As the daughter of a diplomat who has lived in different countries in Europe and South America while her father represented Israel, ”I know what it’s like to be a Diaspora Jew,” Palmor said. “Oct. 7 is a direct hit to the assumption that if an antisemitic government rises, you can go to Israel.”

NATAL has given guidance on mental health for first responders in the U.S. over the years, but since the Oct. 7 attack, it has also worked with Jewish community professionals on building resilience in the community. 

Palmor is a member of the Meta Oversight Board, which is akin to a Supreme Court for Facebook, Instagram and Threads, in that it is the final forum to appeal Meta’s decisions to remove content or leave it up. The Oversight Board makes binding decisions on Meta’s content moderation standards. 

The board is reviewing Facebook’s policy on the expression “from the River to the Sea,” and is accepting public comments on the debate until May 21. Palmor noted the recent resolution by the House of Representatives that declared the phrase antisemitic.

While she cannot describe the inner workings of the Oversight Board, she noted that there are four recent decisions that are relevant to Israel and the war. One is for Meta to be more active in removing Holocaust denial from its platforms.
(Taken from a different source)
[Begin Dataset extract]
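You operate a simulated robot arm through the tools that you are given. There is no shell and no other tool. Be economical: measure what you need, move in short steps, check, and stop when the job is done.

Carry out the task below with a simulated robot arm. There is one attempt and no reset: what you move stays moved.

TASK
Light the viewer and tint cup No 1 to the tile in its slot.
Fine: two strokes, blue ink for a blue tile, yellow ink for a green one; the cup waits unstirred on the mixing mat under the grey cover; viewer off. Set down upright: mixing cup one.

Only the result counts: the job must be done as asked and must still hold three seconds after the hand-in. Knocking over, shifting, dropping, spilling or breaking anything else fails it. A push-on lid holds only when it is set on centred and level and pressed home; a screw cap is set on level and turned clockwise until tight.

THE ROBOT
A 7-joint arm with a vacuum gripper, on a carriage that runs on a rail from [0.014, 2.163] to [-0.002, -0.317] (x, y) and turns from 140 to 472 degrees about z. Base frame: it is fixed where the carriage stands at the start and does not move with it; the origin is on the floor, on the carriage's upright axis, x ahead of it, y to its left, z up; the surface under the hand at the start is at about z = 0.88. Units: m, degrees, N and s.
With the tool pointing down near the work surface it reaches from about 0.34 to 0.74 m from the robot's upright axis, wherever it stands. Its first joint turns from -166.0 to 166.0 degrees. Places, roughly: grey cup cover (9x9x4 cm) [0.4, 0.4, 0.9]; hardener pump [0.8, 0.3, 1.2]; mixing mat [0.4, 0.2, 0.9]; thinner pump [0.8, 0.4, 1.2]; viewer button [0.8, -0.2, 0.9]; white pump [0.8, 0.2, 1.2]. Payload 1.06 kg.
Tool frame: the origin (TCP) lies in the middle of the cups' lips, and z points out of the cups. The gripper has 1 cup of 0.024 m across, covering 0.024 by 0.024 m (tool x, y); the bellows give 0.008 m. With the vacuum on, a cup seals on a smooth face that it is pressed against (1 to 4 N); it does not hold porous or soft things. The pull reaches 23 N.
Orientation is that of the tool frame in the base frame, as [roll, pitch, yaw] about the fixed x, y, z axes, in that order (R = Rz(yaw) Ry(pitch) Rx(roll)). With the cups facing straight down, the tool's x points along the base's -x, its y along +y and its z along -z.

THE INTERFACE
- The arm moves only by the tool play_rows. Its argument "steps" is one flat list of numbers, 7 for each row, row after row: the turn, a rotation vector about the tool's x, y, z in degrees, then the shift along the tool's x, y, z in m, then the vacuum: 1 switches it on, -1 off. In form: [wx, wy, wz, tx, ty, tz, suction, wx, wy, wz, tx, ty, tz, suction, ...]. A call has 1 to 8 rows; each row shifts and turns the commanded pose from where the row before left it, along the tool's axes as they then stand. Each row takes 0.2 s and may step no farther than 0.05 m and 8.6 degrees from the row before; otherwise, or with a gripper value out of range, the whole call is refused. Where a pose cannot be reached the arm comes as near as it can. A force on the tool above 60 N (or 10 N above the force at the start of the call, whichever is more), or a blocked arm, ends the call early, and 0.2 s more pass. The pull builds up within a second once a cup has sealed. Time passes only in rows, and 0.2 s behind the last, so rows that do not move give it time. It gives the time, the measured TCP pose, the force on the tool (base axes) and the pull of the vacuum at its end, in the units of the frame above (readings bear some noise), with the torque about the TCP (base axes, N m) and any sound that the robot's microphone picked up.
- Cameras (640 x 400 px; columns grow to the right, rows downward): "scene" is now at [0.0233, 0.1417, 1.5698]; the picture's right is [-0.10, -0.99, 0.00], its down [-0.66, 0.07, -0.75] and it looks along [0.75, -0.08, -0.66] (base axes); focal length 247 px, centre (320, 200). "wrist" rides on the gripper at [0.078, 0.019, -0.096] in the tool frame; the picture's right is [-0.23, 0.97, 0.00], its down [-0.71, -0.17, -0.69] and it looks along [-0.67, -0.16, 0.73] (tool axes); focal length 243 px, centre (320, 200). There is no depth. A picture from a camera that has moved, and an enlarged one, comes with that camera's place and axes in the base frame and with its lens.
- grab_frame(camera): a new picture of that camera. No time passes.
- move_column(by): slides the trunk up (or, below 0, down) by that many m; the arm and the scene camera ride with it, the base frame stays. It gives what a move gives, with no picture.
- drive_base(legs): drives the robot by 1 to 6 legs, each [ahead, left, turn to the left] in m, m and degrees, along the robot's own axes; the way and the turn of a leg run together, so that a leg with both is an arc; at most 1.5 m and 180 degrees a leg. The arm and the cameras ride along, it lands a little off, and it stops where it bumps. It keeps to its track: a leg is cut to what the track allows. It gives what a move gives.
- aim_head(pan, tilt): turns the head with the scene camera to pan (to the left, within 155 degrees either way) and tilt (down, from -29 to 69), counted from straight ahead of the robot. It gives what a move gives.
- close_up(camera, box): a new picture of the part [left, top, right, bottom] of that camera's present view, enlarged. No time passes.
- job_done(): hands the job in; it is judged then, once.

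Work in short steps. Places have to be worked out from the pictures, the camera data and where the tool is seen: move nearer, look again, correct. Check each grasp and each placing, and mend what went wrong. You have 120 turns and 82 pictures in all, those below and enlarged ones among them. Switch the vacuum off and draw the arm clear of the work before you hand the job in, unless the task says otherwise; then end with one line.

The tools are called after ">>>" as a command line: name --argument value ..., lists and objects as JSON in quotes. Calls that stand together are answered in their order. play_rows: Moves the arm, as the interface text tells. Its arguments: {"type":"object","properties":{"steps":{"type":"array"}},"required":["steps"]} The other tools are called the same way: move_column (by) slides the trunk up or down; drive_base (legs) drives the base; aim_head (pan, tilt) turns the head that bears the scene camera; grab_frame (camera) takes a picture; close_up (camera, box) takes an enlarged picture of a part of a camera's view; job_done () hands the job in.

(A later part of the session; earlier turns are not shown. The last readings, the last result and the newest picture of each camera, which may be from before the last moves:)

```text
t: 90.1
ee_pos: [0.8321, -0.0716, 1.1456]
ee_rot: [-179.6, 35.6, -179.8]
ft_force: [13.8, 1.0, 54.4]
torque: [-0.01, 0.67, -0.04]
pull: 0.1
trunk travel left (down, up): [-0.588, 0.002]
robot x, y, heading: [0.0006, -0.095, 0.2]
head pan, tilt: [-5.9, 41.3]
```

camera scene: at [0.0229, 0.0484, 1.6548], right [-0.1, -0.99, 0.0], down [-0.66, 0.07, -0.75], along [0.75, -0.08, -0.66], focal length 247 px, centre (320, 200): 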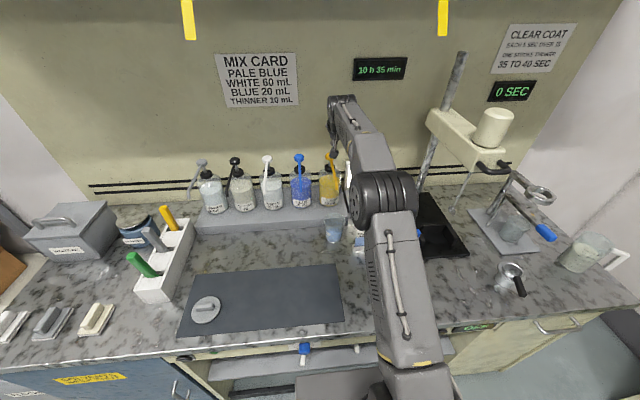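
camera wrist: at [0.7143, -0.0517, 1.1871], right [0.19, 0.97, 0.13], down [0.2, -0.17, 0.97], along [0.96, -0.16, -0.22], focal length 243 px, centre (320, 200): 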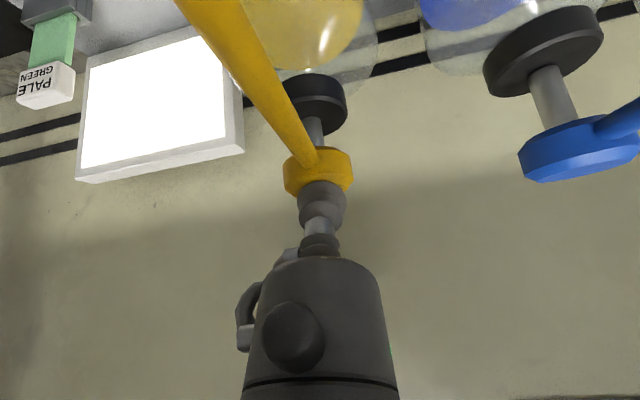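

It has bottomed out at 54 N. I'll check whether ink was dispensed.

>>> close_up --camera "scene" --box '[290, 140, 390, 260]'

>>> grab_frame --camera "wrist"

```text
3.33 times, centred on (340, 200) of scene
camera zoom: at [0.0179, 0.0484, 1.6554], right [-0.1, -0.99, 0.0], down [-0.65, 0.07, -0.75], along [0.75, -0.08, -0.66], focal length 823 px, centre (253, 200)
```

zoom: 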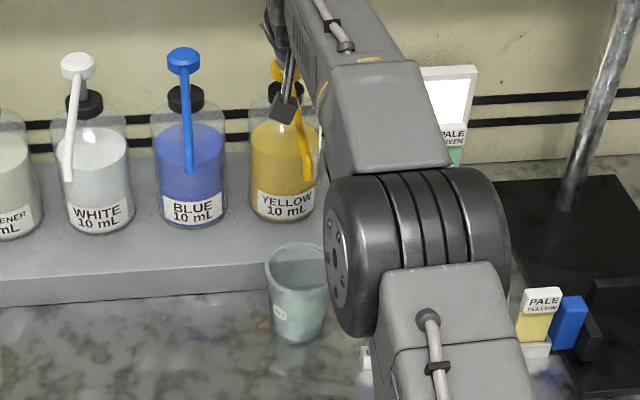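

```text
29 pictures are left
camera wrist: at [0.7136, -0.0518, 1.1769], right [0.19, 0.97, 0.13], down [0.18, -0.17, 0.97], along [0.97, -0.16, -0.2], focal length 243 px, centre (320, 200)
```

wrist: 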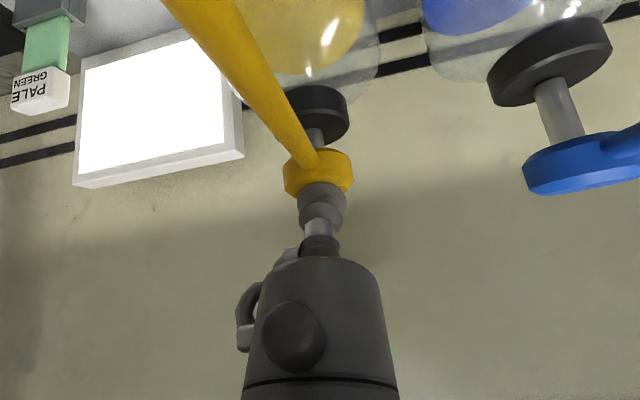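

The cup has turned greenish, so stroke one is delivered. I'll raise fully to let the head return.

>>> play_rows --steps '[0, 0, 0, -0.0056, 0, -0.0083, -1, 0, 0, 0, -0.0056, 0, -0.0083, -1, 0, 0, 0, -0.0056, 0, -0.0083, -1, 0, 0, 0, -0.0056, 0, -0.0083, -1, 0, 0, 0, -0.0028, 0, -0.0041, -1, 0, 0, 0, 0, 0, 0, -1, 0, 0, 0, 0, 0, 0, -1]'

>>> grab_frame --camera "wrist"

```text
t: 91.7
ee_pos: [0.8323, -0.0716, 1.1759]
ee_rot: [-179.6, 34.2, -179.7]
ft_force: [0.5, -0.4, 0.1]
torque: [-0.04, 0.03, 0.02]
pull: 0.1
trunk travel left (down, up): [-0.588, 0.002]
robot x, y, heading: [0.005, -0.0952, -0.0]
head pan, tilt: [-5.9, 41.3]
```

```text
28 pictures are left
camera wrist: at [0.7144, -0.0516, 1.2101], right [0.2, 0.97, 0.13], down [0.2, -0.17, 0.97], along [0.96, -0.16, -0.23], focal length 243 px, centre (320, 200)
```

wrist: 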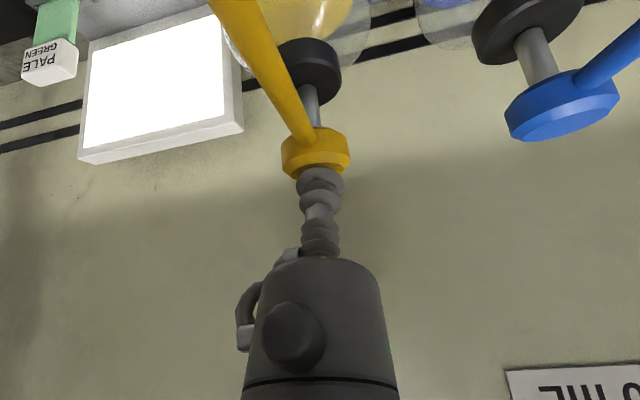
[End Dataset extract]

Another was about the most moderated word on the platforms, the Arabic word “shaheed,” or martyr. While Israelis and other Westerners may view it mainly through the prism of terrorism, the term can be used for anyone who dies. The Oversight Board told Meta not to presume the word is always related to terror and to be more nuanced in its moderation and transparent about its standards.
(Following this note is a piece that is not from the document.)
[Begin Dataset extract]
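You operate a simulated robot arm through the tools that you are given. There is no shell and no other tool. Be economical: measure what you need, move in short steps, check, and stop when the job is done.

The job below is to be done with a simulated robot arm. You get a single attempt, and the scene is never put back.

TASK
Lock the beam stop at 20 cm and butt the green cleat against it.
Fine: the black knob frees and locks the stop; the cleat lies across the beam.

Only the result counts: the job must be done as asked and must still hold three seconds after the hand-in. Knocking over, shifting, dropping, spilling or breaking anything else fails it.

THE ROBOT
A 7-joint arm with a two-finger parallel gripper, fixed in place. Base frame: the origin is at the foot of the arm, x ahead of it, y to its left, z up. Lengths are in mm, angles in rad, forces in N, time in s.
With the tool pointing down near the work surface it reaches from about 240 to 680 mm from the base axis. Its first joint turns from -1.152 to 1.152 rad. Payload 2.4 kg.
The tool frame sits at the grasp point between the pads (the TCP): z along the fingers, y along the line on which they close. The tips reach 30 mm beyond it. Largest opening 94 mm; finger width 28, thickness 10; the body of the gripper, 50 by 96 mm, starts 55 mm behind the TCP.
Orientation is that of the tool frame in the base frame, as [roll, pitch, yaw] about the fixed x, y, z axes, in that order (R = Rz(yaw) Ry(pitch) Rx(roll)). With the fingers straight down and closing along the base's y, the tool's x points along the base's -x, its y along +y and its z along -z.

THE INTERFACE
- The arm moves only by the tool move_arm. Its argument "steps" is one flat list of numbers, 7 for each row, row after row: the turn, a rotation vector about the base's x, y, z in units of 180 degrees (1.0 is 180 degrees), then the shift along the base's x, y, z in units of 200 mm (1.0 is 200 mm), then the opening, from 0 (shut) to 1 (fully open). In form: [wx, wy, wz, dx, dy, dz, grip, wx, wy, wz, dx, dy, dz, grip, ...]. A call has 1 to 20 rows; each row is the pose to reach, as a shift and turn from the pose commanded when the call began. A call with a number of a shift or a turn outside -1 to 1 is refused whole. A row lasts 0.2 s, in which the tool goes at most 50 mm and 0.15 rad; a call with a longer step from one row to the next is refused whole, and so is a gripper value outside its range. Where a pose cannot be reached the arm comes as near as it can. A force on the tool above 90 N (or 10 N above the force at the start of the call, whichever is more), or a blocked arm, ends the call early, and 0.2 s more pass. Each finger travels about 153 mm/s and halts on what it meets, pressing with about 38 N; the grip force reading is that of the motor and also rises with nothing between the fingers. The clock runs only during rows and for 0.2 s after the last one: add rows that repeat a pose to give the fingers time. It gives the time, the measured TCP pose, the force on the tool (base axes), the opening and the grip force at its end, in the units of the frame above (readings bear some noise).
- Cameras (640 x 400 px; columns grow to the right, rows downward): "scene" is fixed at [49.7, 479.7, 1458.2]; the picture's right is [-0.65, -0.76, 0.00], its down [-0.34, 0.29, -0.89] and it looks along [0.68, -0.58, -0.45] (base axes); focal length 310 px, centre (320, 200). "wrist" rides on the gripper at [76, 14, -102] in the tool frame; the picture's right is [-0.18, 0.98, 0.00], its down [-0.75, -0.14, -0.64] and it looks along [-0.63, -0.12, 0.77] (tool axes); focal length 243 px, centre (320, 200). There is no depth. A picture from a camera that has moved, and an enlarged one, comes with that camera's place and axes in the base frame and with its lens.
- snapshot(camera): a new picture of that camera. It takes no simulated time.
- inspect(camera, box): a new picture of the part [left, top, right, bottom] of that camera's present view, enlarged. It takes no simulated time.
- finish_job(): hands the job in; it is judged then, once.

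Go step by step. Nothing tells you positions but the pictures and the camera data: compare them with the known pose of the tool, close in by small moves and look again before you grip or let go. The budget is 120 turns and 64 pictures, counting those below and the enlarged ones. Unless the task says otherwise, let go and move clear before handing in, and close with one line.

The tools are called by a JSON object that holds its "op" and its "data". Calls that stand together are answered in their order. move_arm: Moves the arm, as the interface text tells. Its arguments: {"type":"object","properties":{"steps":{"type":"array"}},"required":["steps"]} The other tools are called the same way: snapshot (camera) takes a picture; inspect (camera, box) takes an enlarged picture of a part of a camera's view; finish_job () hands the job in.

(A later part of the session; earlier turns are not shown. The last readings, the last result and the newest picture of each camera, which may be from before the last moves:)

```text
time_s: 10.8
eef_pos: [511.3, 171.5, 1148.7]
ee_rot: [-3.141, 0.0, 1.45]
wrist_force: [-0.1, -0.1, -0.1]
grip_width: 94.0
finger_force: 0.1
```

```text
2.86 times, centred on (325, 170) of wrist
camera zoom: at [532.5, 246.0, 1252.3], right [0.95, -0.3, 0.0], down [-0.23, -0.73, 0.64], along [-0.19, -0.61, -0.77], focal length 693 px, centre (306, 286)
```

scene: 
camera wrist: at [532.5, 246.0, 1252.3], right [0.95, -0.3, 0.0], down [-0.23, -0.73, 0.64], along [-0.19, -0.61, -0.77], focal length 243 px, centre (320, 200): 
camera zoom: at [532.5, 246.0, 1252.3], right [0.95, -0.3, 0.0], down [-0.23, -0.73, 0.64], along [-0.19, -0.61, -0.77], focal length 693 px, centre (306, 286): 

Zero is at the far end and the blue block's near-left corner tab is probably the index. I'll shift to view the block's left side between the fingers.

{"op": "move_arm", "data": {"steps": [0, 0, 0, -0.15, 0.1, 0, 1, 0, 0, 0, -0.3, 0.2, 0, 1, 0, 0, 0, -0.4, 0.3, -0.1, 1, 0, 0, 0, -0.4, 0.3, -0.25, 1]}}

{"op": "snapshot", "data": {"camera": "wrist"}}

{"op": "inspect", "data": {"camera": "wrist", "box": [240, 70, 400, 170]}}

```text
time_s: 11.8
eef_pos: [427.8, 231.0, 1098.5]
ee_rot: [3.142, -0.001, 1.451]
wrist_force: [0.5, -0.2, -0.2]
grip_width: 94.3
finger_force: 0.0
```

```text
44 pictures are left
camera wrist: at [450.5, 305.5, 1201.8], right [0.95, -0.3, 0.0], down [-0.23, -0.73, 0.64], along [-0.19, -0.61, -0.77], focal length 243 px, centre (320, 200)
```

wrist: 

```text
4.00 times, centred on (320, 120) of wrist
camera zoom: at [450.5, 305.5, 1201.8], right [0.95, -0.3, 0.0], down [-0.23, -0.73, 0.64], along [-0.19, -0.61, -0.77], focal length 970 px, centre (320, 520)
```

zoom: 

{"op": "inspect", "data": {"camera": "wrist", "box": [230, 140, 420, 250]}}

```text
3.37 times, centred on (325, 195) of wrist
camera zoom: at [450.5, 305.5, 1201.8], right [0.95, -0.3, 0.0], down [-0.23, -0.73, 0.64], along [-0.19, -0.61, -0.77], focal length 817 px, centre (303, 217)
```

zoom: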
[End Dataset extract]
In recent months, the Oversight Board reversed orders to take down videos of Noa Argamani being kidnapped by Hamas terrorists and of children in Shifa Hospital in Gaza. They decided that “in times of crisis, we need to allow posts that raise awareness,” Palmor said.

Generally, “You can’t show people humiliated like Argamani, you can’t glorify terrorism, like in the Argamani video, and you can’t show people injured, like at Shifa,” she said. “But in a time of crisis, it’s different. There was no regular media in Shifa. You need to make exceptions. We need videos so people can identify the hostage. There are people whose fates are unknown. And there was a denial of the hostage-taking, so in that context, it is important to raise awareness.” 
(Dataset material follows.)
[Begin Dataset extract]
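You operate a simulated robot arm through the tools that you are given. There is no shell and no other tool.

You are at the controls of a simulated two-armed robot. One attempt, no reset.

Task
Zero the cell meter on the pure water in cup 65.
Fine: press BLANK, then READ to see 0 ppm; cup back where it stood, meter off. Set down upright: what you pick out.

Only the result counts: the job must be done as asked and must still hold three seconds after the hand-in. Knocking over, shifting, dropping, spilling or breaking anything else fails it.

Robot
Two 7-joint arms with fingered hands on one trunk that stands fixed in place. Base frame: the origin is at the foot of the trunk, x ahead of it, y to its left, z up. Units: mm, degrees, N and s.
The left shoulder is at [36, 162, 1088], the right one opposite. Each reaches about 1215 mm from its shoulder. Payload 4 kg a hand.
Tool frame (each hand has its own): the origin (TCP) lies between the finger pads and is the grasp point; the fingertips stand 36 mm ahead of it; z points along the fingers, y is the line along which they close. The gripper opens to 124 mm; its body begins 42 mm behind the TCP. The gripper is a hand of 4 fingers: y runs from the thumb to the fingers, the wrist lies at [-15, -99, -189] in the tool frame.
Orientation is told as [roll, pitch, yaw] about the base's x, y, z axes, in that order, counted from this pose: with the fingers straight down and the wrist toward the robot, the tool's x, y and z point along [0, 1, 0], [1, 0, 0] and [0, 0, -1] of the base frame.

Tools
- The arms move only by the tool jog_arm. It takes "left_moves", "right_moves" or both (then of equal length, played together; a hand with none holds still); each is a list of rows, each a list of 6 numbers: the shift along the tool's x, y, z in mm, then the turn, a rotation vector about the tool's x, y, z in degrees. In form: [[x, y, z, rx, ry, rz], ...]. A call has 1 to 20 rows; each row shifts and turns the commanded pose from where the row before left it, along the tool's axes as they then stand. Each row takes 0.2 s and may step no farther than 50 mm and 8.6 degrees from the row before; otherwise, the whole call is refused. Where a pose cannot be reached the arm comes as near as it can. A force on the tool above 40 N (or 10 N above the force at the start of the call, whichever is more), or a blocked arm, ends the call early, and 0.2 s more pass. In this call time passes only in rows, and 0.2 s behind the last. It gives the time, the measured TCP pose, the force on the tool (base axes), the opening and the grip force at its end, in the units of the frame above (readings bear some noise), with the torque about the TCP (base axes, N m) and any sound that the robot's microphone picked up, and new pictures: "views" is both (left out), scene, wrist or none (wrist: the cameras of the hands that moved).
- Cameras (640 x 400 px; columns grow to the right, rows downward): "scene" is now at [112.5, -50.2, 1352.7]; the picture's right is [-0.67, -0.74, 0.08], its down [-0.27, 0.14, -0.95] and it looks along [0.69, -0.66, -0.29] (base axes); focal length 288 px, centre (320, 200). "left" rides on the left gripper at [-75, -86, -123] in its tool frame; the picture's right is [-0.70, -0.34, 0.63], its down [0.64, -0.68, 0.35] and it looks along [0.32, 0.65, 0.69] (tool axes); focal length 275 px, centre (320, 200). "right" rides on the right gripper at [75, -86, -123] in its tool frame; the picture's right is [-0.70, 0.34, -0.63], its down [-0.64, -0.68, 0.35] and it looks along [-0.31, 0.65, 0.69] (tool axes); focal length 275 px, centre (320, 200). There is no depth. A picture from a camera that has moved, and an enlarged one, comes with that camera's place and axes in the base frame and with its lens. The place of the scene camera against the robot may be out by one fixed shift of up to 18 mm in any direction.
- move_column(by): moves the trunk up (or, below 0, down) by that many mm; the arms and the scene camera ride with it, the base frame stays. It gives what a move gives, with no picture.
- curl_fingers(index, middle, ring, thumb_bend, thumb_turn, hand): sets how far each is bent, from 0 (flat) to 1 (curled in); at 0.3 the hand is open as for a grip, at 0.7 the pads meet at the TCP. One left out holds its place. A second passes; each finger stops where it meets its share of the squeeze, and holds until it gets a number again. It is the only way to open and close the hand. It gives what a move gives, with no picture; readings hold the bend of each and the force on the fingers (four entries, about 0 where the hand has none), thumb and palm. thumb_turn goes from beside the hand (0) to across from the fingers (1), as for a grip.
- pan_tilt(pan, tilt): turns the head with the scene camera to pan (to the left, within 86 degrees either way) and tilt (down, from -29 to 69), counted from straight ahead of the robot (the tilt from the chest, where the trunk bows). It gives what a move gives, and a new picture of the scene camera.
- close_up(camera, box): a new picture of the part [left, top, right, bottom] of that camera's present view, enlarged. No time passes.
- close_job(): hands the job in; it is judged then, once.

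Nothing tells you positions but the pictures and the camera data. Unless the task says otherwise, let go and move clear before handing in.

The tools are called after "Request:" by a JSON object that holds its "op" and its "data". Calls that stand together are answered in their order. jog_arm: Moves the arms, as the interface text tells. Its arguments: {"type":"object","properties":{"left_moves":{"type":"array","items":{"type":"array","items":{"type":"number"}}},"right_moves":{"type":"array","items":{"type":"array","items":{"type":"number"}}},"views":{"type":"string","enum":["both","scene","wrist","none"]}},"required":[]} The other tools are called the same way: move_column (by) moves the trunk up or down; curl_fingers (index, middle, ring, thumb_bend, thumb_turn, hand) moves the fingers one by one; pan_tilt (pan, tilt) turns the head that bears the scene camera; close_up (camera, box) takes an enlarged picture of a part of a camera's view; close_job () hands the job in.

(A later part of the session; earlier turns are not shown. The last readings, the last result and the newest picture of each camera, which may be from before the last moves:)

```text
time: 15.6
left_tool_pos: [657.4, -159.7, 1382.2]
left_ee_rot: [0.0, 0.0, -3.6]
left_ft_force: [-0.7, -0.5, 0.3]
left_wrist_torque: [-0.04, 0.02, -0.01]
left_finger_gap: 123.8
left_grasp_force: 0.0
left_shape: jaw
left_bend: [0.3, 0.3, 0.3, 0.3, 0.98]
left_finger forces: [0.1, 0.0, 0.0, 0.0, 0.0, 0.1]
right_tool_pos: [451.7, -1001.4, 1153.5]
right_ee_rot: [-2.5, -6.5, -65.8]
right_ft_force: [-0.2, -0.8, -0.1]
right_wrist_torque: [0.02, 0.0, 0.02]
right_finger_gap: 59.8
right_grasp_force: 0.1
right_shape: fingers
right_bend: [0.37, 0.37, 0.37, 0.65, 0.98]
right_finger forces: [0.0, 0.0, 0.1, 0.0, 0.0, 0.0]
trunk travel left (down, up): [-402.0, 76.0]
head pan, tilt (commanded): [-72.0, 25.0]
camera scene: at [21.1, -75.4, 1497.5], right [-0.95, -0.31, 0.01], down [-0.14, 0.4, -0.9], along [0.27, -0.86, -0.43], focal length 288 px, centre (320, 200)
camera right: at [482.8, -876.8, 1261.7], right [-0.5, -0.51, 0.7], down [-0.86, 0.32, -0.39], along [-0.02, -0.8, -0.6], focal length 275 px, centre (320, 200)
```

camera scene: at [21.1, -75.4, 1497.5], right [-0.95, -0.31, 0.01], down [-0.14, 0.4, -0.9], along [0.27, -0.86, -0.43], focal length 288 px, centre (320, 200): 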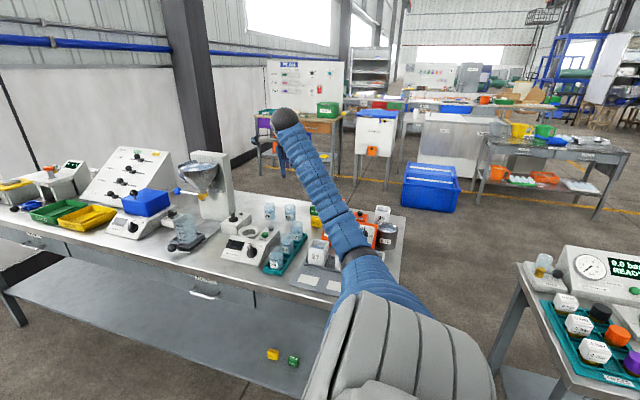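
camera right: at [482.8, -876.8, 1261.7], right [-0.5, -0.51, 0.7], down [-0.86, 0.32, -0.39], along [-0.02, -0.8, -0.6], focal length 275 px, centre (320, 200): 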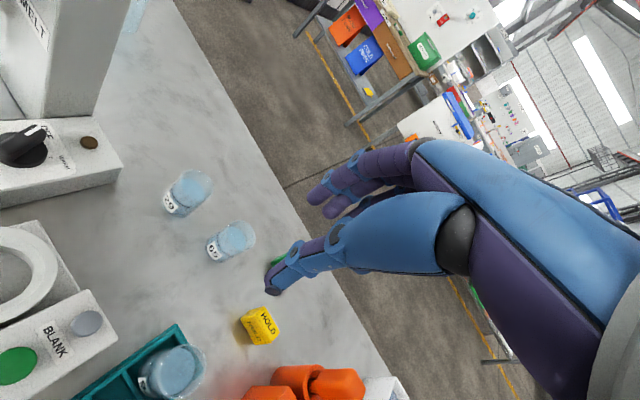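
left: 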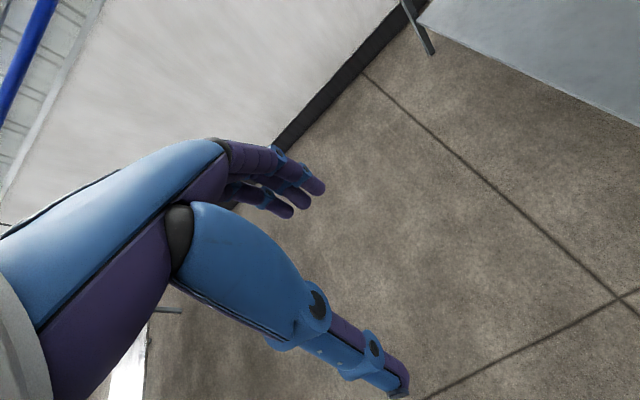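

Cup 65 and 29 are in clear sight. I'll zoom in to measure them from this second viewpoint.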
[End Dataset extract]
Palmor said that people are not familiar with the moderation standards on social media platforms, and will blame a Jewish conspiracy when their violations are addressed.

“Pro-Palestinian users who are blocked for even the most prosaic reason have tried to use that to prove their antisemitic theories,” she said. “If a user writes ‘all Jews are murderers,’ and he gets a warning, he might say this shows Jews control the media. But you’re not allowed to say ‘all males are violent,’ either.” 

“Online antisemitism is not just unpleasant – it can translate into real-world harm,” she said.

Antisemitism on social media should not only be thought of in terms of a spike in content targeting Jews, Palmor said. She has been the target of anti-Israel campaigns since she joined the Oversight Board as one of its original 20 members in 2020, and that has continued. She also pointed to “an antisemitic campaign since Oct. 7 against Jews and Israelis” working for major tech companies.

“There are many alumni of [elite IDF intelligence unit] 8200 in tech, which is the most natural thing in the world…but it feeds all the conspiracy theories that Jews care only about themselves and have all the power,” she said. “They forget what a tiny percentage we are of the world’s population. They adapted their antisemitism to the world of social media.”